• _Text block_:

-=-=-=-=-

Les JMJ vues de l’intérieur

par eratosthène
mardi 23 août 2011

Cet article se veut être un témoignage sur les JMJ vu par un participant. Les Journées Mondiales de la Jeunesse (JMJ) qui se sont tenues à Madrid du 15 au 21 août ont accueilli près de deux millions de jeunes catholiques du monde entier.

Les Journées Mondiales de la Jeunesse qui ont accueilli près deux millions de catholiques entre 16 et 30 ans à Madrid viennent de se terminer. Les JMJ se sont tenus en deux temps. Du 11 au 14 août, les jeunes ont été dans un diocèse d'accueil en Espagne ou dans l'unique diocèse d'accueil français, celui de Bayonne. Du 15 au 21 août, tous les jeunes se sont retrouvés à Madrid notamment pour la messe finale avec le pape.

Les JMJ sont une expérience particulière et unique. La messe finale à l'aérodrome militaire de Cuatro vientos était quelque chose de particulièrement impressionnant à voir. Près de deux millions de gens se retrouvent là pour prier ensemble et partager leur foi. L'ambiance était électrique, les gens chantaient, criaient, acclamaient le pape. En tant que jeune catholique, on se sent rassuré. Pour un un reprendre un slogan des JMJ, "no estoy solo" c'est à dire "je ne suis pas seul". On est en présence avec des gens du monde entier, de toute origine sociale, de tout courant du catholicisme avec qui on peut parler et approfondir sa spiritualité. C'est là qu'on se rend compte que l'Église a vraiment de multiples facettes. On trouve aussi bien des croyants traditionalistes que des jeunes avec des piercings ou des tatouages.
 
Ainsi, on se sent vraiment raffermi dans sa foi car pendant cette semaine de JMJ, on peut vraiment prendre le temps d'échanger et de prier avec les autres. La catéchèse occupait une position centrale. De la matinée jusqu'au début d'après-midi, on se retrouvait entre jeunes du diocèse (l'équivalent du département pour l'Église) dans une paroisse qui nous accueillait. Un évêque venait faire une conférence sur le thème du jour. Parmi les thèmes, on a eu par exemple l'évangélisation (raconter l'évangile aux autres) et être raffermi dans sa foi. Se suivait une séance en petits groupes où on écrivait une question et une conviction. L'évêque invité et les prêtres du diocèse répondaient ensuite aux questions. La catéchèse se terminait ensuite par une messe. Même si le thème était commun à tout le monde, le contenu pouvait varier dans la paroisse en fonction de l'évêque qui venait présenter son enseignement et de l'équipe pastorale qui animait la catéchèse. Vous pouviez tout à fait vous retrouvez dans une catéchèse plutôt traditionaliste avec un évêque conservateur comme dans une catéchèse très participative et dynamique avec beaucoup de chants et de danse ainsi qu'un évêque modéré. Sur le thème de l'évangélisation, l'évêque que j'ai eu nous expliquait que l'on devait aller évangéliser les non croyants parce que l'on détenait la vérité absolue qui était contenue dans les saintes écritures. A l'inverse, un ami dans une autre ma paroisse m'a dit que leur évêque leur disait que l'évangélisation consistait d'abord à vivre soi même et qu'il était méprisant vis à vis des autres de considérer qu'on détenait la vérité. Comme le montre cet exemple, il serait erroné de croire que l'Église catholique est monolithique. Elle est composée de plus d'un milliard de croyants qui peuvent avoir des convictions très différentes mais néanmoins, ils se retrouvent tous dans une personne débordante d'amour, le Christ qui s'est sacrifié pour toute l'humanité.

-=-=-=-=-

• _Problems_:
[1] Reproduce the wording of the text block between "par eratosthène" and "du monde entier.", with both ends included.
[2] Resume the text block where it left off.

• _Entries_:
-=-=-=-=-

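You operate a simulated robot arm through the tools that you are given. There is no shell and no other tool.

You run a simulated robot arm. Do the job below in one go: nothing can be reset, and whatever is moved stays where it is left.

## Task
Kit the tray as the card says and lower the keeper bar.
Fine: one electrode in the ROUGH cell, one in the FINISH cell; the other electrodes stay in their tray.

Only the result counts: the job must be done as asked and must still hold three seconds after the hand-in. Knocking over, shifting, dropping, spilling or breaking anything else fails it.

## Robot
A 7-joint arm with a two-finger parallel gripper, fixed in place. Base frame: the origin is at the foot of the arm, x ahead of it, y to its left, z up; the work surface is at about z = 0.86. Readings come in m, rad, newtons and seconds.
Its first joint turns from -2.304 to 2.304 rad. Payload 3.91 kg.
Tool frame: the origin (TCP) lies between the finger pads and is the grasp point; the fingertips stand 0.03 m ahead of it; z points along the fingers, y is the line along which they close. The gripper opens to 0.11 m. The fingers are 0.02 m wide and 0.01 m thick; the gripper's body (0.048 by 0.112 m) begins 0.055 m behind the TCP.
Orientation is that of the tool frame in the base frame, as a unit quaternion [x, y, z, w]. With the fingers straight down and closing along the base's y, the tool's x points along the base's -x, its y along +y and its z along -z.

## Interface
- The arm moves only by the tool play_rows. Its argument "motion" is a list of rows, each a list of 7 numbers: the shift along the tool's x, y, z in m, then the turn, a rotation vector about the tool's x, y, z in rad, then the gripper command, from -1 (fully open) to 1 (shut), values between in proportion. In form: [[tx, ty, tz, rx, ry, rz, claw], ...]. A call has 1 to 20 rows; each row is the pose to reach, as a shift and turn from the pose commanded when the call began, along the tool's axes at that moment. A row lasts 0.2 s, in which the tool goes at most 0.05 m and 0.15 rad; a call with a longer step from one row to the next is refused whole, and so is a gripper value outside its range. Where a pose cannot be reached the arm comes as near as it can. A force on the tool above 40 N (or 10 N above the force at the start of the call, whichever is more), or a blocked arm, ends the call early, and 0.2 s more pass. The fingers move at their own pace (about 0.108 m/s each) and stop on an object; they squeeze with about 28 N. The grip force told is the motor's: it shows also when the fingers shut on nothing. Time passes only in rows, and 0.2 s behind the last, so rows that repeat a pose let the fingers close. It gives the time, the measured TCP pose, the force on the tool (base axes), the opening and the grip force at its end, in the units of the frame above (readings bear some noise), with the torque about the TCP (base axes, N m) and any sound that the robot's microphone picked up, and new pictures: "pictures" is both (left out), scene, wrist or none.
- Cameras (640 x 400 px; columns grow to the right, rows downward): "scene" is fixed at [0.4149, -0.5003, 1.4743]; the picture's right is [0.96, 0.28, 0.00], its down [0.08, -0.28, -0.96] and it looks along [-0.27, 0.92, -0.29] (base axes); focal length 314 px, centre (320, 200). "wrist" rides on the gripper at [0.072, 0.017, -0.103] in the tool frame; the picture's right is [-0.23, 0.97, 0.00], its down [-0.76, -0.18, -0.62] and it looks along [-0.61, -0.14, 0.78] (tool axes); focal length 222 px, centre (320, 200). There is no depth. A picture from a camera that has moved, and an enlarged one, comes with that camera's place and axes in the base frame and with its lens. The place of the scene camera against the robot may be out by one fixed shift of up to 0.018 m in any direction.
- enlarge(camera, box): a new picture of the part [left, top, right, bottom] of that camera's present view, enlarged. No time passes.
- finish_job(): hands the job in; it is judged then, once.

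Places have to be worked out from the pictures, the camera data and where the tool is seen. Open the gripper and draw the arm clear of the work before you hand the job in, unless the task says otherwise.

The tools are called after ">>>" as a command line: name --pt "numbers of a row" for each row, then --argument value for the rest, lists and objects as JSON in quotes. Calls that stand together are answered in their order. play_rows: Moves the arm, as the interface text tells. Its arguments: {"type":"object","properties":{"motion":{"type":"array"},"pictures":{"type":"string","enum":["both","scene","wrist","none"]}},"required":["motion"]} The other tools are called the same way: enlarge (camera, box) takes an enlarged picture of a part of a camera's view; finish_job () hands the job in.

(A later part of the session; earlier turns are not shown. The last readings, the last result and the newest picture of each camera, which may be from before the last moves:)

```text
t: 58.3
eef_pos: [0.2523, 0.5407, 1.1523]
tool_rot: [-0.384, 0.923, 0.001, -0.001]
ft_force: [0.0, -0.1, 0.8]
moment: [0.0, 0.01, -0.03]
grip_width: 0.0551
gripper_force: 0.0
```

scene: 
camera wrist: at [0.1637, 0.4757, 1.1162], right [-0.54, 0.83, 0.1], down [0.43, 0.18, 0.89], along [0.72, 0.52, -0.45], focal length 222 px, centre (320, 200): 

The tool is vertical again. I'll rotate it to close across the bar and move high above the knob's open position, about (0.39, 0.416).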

-=-=-=-=-

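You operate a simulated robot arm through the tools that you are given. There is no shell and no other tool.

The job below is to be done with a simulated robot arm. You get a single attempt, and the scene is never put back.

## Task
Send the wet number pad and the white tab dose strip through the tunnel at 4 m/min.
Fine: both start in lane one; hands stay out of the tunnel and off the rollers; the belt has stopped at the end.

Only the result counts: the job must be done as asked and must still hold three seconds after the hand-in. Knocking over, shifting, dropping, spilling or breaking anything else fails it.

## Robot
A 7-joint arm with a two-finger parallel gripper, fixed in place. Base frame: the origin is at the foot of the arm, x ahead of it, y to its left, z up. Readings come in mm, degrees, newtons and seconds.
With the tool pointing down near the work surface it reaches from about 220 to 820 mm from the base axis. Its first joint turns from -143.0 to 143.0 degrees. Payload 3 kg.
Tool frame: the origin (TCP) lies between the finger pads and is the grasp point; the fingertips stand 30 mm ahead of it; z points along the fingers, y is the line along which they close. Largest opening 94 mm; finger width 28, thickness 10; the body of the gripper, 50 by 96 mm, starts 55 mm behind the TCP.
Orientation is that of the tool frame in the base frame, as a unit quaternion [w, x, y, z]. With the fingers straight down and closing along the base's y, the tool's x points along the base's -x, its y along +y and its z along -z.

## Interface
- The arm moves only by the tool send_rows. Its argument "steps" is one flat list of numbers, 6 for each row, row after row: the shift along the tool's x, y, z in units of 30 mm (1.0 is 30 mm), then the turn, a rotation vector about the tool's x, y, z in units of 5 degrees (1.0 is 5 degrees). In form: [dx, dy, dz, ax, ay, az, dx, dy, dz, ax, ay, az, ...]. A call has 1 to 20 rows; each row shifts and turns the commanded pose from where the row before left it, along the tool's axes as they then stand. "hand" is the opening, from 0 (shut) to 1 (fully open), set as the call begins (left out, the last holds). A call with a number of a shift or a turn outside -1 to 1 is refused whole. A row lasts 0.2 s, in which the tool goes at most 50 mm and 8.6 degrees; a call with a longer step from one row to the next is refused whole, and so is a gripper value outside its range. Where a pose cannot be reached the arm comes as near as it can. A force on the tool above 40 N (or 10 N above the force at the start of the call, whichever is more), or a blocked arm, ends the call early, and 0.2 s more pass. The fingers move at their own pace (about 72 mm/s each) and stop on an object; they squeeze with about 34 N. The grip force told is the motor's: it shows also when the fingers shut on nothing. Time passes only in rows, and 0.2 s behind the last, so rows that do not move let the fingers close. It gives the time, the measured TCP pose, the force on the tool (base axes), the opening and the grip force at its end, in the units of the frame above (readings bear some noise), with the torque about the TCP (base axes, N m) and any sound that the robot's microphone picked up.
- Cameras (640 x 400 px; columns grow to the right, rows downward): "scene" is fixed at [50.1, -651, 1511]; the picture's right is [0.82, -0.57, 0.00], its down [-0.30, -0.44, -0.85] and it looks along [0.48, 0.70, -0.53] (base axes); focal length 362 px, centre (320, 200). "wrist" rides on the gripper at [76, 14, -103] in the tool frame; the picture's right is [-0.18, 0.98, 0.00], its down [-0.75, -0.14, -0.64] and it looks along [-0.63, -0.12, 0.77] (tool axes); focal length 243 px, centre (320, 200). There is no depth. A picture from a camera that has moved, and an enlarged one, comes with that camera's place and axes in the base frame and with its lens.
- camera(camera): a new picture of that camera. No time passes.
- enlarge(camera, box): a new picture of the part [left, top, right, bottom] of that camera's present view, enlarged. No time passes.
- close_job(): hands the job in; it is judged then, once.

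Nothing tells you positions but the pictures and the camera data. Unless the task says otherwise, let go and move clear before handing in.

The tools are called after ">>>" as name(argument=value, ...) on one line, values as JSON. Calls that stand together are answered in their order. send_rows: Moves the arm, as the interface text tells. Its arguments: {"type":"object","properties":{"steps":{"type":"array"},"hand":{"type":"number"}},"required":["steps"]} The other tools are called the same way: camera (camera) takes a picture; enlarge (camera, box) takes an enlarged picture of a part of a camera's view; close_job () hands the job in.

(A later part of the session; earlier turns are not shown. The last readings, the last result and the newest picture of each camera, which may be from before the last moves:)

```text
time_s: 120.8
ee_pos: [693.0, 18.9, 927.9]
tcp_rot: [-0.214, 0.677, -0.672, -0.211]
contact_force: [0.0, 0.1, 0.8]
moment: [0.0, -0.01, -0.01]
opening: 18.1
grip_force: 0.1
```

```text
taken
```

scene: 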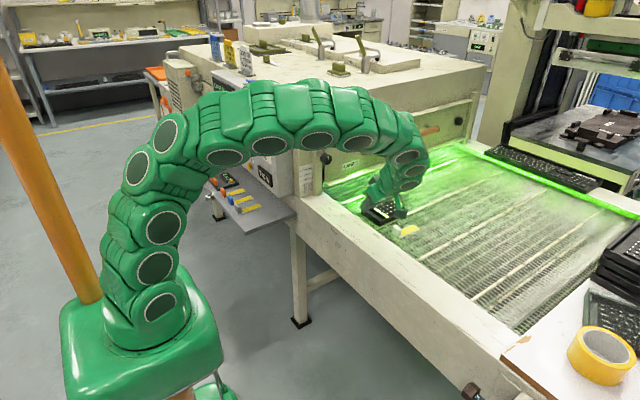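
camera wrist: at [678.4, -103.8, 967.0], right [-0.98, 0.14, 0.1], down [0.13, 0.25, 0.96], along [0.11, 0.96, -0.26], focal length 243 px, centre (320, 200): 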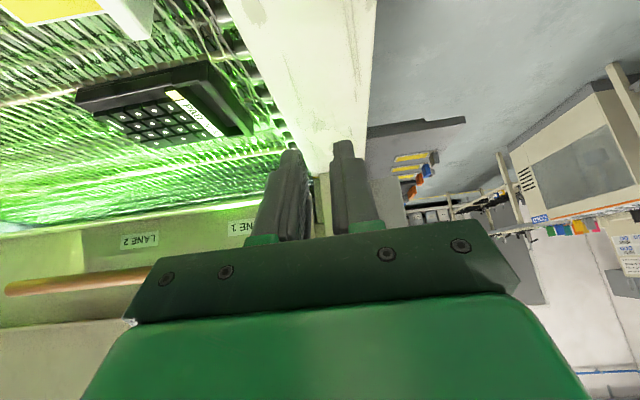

-=-=-=-=-

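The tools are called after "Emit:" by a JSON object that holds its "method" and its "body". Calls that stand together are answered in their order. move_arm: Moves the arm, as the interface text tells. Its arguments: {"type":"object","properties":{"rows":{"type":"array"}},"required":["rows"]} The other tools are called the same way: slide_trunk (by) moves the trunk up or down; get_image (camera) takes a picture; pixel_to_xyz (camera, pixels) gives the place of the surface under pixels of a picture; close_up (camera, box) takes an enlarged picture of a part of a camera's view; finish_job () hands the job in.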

-=-=-=-=-

• _Answers below_:
[1]
par eratosthène
mardi 23 août 2011

Cet article se veut être un témoignage sur les JMJ vu par un participant. Les Journées Mondiales de la Jeunesse (JMJ) qui se sont tenues à Madrid du 15 au 21 août ont accueilli près de deux millions de jeunes catholiques du monde entier.

[2]
 
Le seul reproche que je ferai aux catéchèses était qu'elles étaient un peu longues et répétitives. Elles prenaient l'allure de cours magistrale où les participants restaient assez peu impliqués (néanmoins, cela varie selon les animateurs de la catéchèse). Ce qui était dommage, c'est qu'on restait entre diocèse. L'organisation madrilène n'a fait aucun effort pour varier les activités proposées la matinée. Il n'y a aucune catéchèse organisée entre des jeunes de différents pays, contrairement à ce qui se fait aux rencontres européennes de Taizé par exemple (Taizé est un village de Bourgogne où vit une communauté de moines œcuménique qui organise chaque année une rencontre avec des jeunes dans une capitale européenne). On n'était libre qu'en milieu d'après-midi et on rencontrait finalement assez peu d'étrangers. Les jeunes se croisaient l'après-midi dans Madrid mais il n'y avait pas d'activité de rencontre proposée. Le nombre important de participants obligeait les gens à ne pas s'éloigner de leurs groupes pour éviter de se perdre et il fallait se déplacer pour aller aux activités donc on n'avait pas tant de temps que ça pour discuter.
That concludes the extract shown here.